• _What to produce_:
In the quoted passage, find "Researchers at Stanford" and reproduce everything up to and including "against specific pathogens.".
## BEGIN Quoted passage
Researchers at Stanford Engineering have developed a nanoparticle platform that could make existing vaccines more effective, including those for influenza, COVID-19, and HIV. In addition to helping vaccine candidates produce stronger, longer-lasting immune responses, the platform will allow researchers to elicit and test different types of immune responses to determine what is most effective for protecting against specific pathogens.
“These nanoparticles elicit stronger, more robust immune responses, and the breadth of our platform allows us to readily tune the type of immune response in a way that just was not feasible with previous technologies,” said Eric Appel, an associate professor of materials science and engineering and senior author on the paper published Aug. 7 in Science Advances. “This can be a tool to understand how different types of immune responses give rise to better or worse protection – it was impossible to even ask that question before.”
## END Quoted passage
## BEGIN Excerpted records
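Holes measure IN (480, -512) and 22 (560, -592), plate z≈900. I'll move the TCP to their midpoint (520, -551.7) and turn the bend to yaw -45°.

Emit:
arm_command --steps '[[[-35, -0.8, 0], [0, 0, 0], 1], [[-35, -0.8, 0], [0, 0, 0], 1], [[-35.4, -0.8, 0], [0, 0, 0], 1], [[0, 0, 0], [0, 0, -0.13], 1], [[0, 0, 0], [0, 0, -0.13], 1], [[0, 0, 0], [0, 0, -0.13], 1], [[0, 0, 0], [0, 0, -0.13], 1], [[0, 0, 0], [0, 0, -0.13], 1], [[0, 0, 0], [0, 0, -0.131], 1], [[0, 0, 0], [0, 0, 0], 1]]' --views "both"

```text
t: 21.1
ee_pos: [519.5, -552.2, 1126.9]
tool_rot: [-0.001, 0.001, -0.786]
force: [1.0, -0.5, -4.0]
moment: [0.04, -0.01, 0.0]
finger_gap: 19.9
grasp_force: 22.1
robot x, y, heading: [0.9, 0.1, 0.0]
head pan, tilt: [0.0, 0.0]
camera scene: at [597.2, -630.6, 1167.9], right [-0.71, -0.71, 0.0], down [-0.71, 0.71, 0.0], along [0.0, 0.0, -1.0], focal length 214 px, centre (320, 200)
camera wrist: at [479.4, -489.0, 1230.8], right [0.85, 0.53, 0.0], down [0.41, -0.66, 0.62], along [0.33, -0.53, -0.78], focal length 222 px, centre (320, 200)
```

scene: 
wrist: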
## END Excerpted records
## BEGIN Excerpted records
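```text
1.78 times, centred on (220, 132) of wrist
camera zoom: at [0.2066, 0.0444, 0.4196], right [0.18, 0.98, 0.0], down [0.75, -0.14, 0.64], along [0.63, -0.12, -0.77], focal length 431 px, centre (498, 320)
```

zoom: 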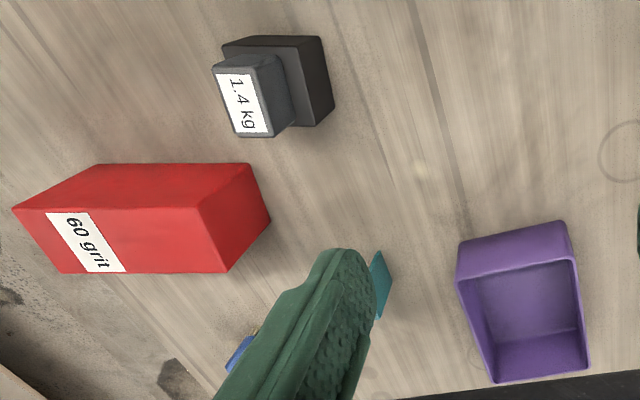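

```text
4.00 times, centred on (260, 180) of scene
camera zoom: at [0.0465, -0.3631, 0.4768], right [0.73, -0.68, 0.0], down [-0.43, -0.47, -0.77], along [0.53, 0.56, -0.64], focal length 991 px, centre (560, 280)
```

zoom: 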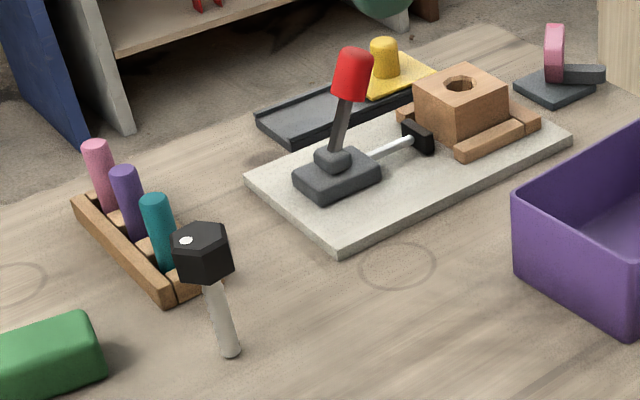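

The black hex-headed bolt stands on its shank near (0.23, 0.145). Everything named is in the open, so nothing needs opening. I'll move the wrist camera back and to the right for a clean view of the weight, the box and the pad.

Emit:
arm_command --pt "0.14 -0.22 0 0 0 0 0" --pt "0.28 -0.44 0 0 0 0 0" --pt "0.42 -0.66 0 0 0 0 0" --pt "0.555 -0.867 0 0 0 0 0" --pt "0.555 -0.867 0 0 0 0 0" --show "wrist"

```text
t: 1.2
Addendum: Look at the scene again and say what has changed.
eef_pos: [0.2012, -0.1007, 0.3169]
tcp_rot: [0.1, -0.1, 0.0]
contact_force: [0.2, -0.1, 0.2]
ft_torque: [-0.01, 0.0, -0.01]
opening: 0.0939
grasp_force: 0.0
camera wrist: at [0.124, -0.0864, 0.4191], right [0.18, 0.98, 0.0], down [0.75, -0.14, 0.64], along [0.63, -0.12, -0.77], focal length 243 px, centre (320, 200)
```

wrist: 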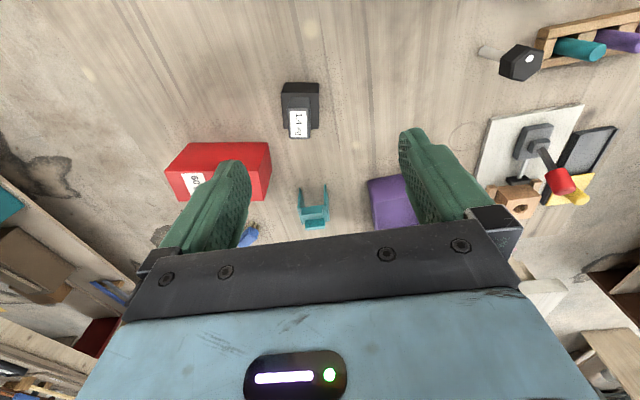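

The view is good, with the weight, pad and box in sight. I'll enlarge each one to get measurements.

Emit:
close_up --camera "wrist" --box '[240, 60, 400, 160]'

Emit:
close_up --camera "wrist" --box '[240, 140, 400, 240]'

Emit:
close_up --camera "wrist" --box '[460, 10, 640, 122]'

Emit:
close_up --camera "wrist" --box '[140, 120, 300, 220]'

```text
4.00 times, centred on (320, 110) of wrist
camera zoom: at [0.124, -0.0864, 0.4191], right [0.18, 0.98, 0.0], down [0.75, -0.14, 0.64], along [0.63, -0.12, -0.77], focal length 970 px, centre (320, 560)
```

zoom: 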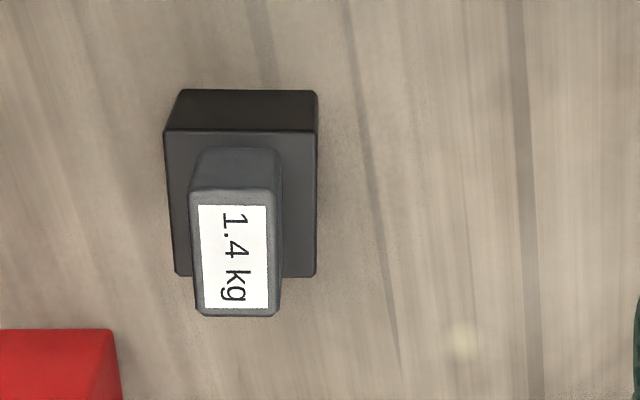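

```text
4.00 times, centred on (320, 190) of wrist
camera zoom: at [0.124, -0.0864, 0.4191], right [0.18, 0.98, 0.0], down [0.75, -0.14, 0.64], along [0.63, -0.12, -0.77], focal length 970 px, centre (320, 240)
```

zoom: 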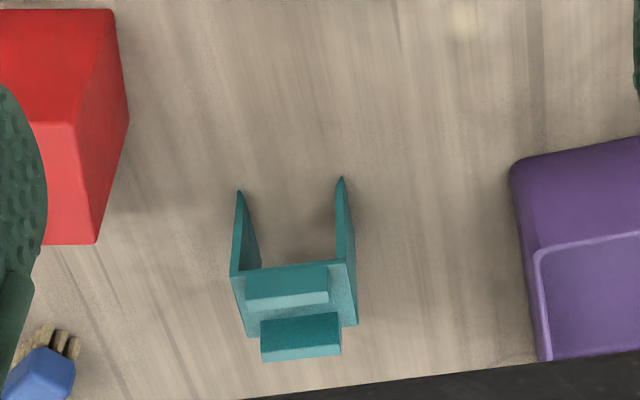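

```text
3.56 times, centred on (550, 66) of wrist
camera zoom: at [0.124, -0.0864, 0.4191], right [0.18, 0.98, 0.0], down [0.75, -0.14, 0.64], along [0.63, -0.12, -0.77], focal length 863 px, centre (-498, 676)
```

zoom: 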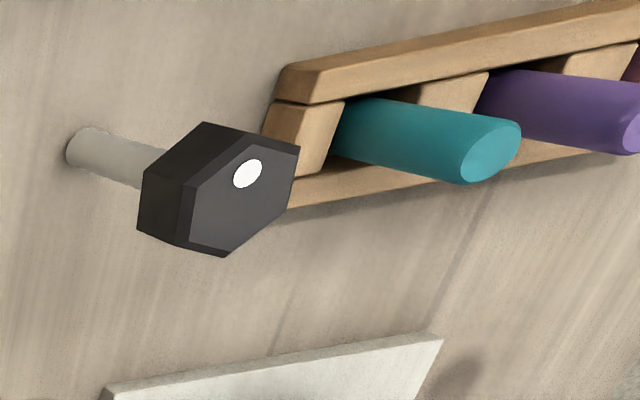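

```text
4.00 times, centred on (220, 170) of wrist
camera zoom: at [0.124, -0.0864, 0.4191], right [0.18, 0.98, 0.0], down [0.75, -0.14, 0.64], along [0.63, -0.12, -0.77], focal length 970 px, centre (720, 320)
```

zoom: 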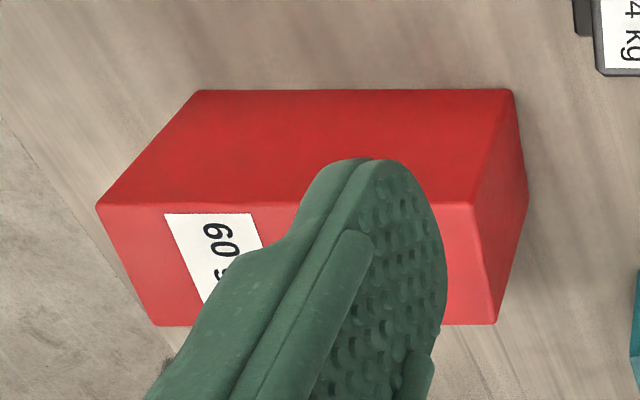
## END Excerpted records
## BEGIN Excerpted records
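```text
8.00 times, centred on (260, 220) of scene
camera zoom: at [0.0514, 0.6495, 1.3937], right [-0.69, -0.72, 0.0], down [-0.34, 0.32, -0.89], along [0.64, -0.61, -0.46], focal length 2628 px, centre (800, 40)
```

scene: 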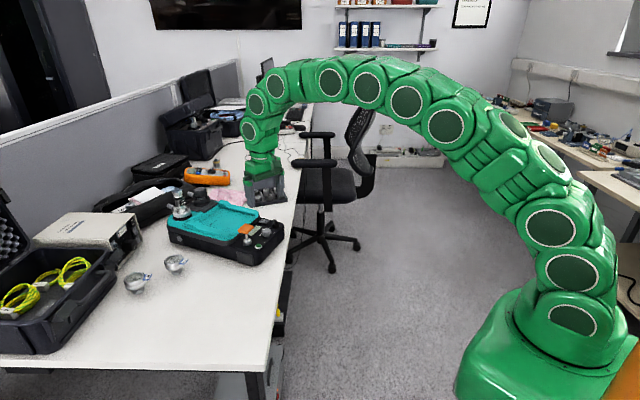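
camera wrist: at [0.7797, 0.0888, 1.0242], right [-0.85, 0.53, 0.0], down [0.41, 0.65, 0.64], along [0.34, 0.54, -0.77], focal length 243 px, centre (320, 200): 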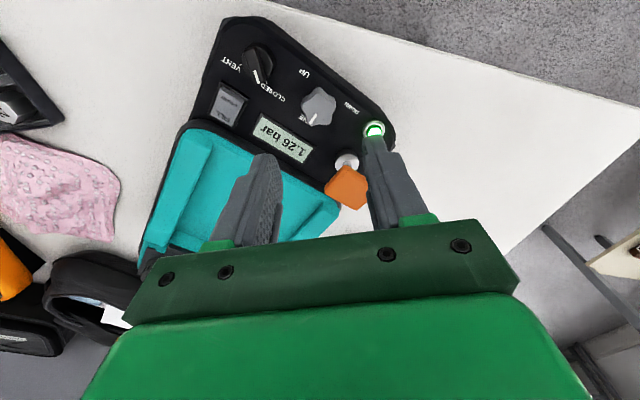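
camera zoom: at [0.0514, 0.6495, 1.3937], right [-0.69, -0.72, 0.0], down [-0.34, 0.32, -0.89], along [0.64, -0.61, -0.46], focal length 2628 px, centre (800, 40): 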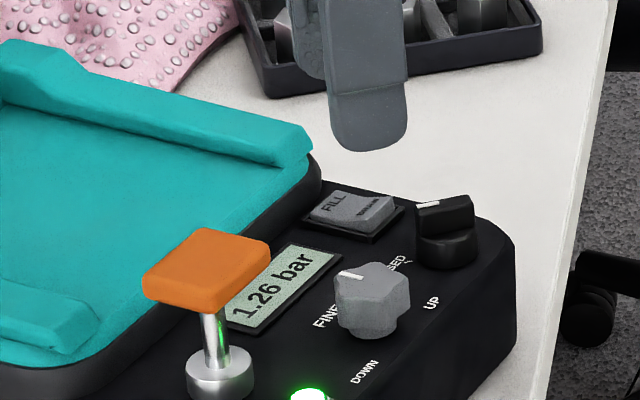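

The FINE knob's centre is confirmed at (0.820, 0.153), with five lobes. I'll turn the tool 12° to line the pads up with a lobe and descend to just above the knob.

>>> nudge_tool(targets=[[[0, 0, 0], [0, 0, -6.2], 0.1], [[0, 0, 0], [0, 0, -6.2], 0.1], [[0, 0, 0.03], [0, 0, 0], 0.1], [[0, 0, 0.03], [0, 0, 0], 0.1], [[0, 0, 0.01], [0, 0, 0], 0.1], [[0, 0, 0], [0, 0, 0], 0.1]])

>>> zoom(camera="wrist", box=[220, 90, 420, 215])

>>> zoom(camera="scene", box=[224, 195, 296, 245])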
## END Excerpted records
• _Exercise response_:
Researchers at Stanford Engineering have developed a nanoparticle platform that could make existing vaccines more effective, including those for influenza, COVID-19, and HIV. In addition to helping vaccine candidates produce stronger, longer-lasting immune responses, the platform will allow researchers to elicit and test different types of immune responses to determine what is most effective for protecting against specific pathogens.